What the task requires — Return all of the data exactly, with nothing left out but the pictures. Give them as a JSON list of strings, one for each line, with blank lines left out.
=======
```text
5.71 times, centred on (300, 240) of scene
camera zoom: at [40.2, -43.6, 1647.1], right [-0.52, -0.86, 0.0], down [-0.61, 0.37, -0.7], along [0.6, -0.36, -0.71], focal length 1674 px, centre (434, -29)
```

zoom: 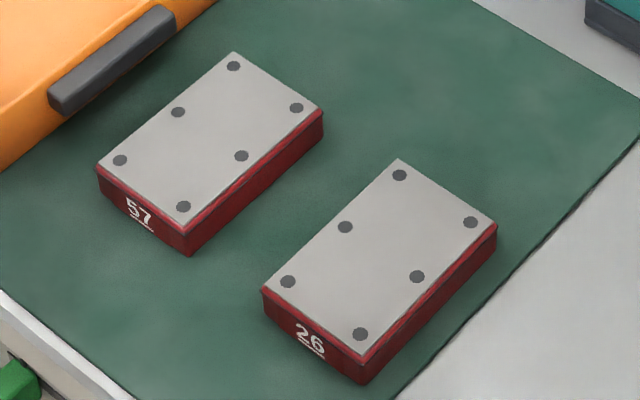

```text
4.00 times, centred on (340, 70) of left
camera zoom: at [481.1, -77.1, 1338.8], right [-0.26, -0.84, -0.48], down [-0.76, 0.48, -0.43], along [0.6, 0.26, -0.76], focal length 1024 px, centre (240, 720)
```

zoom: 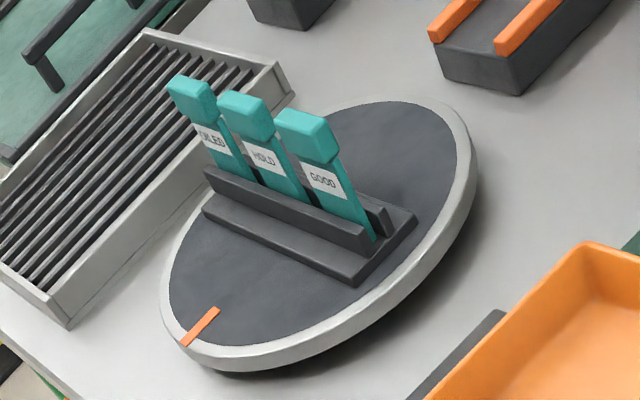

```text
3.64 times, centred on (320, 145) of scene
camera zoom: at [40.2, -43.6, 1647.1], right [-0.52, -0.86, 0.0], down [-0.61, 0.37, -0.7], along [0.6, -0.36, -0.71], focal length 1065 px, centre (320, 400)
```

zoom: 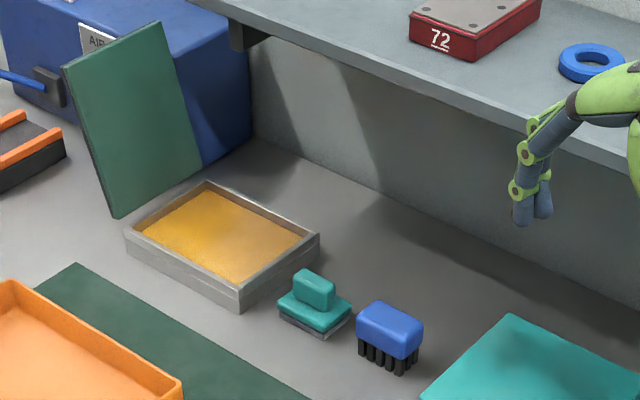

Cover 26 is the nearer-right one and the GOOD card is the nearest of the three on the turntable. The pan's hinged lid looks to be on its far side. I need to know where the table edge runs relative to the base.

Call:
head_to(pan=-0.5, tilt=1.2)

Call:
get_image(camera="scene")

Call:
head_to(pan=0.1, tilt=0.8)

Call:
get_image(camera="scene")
=======
Task solution —
[
  "```text",
  "5.71 times, centred on (300, 240) of scene",
  "camera zoom: at [40.2, -43.6, 1647.1], right [-0.52, -0.86, 0.0], down [-0.61, 0.37, -0.7], along [0.6, -0.36, -0.71], focal length 1674 px, centre (434, -29)",
  "```",
  "zoom: ",
  "```text",
  "4.00 times, centred on (340, 70) of left",
  "camera zoom: at [481.1, -77.1, 1338.8], right [-0.26, -0.84, -0.48], down [-0.76, 0.48, -0.43], along [0.6, 0.26, -0.76], focal length 1024 px, centre (240, 720)",
  "```",
  "zoom: ",
  "```text",
  "3.64 times, centred on (320, 145) of scene",
  "camera zoom: at [40.2, -43.6, 1647.1], right [-0.52, -0.86, 0.0], down [-0.61, 0.37, -0.7], along [0.6, -0.36, -0.71], focal length 1065 px, centre (320, 400)",
  "```",
  "zoom: ",
  "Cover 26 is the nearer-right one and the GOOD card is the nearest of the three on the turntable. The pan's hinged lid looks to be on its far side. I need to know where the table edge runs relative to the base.",
  "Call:",
  "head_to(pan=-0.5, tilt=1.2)",
  "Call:",
  "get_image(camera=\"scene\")",
  "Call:",
  "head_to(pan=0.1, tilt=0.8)",
  "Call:",
  "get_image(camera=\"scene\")"
]